Figure 26: The CEERS Survey researchers will use the James Webb Space Telescope to observe the Extended Groth Strip in infrared light. Their observations employ three of the telescope’s instruments and will provide both images and spectra of the objects in the field — which includes at least 50,000 galaxies — helping to expand what we know about galaxies in the very early universe [image credits: NASA, ESA, and M. Davis (University of California, Berkeley)]

Delivering the Unseen

What was the early universe like? There are certainly many data points, but not enough to create an exhaustive census of its conditions. Plus, researchers' knowledge and assumptions are updated frequently — each time a new deep exposure is released. "Every time we look farther, we find galaxies earlier and earlier than we thought possible," said CEERS Survey co-investigator Jeyhan Kartaltepe of the Rochester Institute of Technology in New York. "The conditions in the very early universe had to be right for galaxies to form — and they formed and became massive very quickly."

"The universe was more compact at this time, which means stars and galaxies could have formed at a greater efficiency," Finkelstein added. "Some models predict we'll find 50 galaxies at earlier eras more distant than Hubble can reach, but others predict we will only find a few. In both cases, the data will help us constrain galaxy formation in the early universe."

The CEERS Survey team hopes to identify an abundance of distant objects, including the most distant galaxies in the universe, early galaxy mergers and interactions, the first massive or supermassive black holes, and even earlier quasars than previously identified. These potential "firsts" are only the beginning of the value of this research: The team, which is made up of over 100 researchers from around the world, will go on to classify many objects in the field. "These data will help demonstrate what the structure of the universe was like at various periods," Finkelstein explained.

Hitting "Rewind"

Perhaps the most exciting element of this research is how the team will use the data to uncover new findings about an important period of the universe's history called the "Era of Reionization." The big bang set off a series of events, leading to the cosmic microwave background, the dark ages, the first stars and galaxies — and then to the Era of Reionization. During this period, the gas in the universe transformed from mostly neutral, meaning it was opaque to ultraviolet light, and became completely ionized, which allowed it to be transparent. Ionization means the atoms were stripped of their electrons — eventually leading to the "clear" conditions detected in much of the universe today.

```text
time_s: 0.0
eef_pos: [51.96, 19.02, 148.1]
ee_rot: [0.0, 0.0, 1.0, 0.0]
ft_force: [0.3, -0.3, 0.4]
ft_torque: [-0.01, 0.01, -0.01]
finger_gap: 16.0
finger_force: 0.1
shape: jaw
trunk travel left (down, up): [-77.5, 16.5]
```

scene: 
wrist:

Many questions remain about this unique time in our universe. For example, what was responsible for converting the gas from neutral to ionized? And how long did it take before the universe became significantly less opaque and much more transparent?

Figure 27: Our view of the universe wasn’t always so clear. More than 13 billion years ago, neutral gas made the universe opaque to some types of light. Over hundreds of millions of years, the universe became transparent as its gas particles became charged or ionized. What caused the gas to change? The James Webb Space Telescope will peer deep into space to gather more information about objects in this period, known as the Era of Reionization, to help us understand this major transition in the history of the universe (Ref. 18).
Figure 27: Our view of the universe wasn’t always so clear. More than 13 billion years ago, neutral gas made the universe opaque to some types of light. Over hundreds of millions of years, the universe became transparent as its gas particles became charged or ionized. What caused the gas to change? The James Webb Space Telescope will peer deep into space to gather more information about objects in this period, known as the Era of Reionization, to help us understand this major transition in the history of the universe (Ref. 18).

"We think this happened when ultraviolet light escaped young, forming galaxies," Dickinson explained. "There may be other factors. For example, early accreting black holes may also have emitted ultraviolet light that eventually helped transform the gas."

Where the galaxies appear on the sky offers another clue. "We'll examine reionization-era galaxies to see if they are clustered together in the same regions or if they are more isolated," said Kartaltepe. "We have a lot of ideas about what causes galaxies to grow and become more massive, but we need more comprehensive information about these galaxies to fully understand how they initially grew and evolved."

The presence of galactic mergers or interactions — or lack thereof — will also help the team trace the conditions of the environment during the Era of Reionization. "The CEERS Survey will give us hints about how this period proceeded," Dickinson adds. "We will certainly learn about the galaxies we think are responsible, and also hope to learn about the ionizing radiation that escaped them."

The team has designed the CEERS Survey to provide as much complementary data as possible for many targets in this field of view. They will employ three of Webb's instruments, in several modes, to obtain images of the Extended Groth Strip, in addition to spectra. Spectra are invaluable data since they help researchers identify the colors, temperatures, motions, and masses of each target, and provide a much more in-depth look at the chemical makeup of distant objects.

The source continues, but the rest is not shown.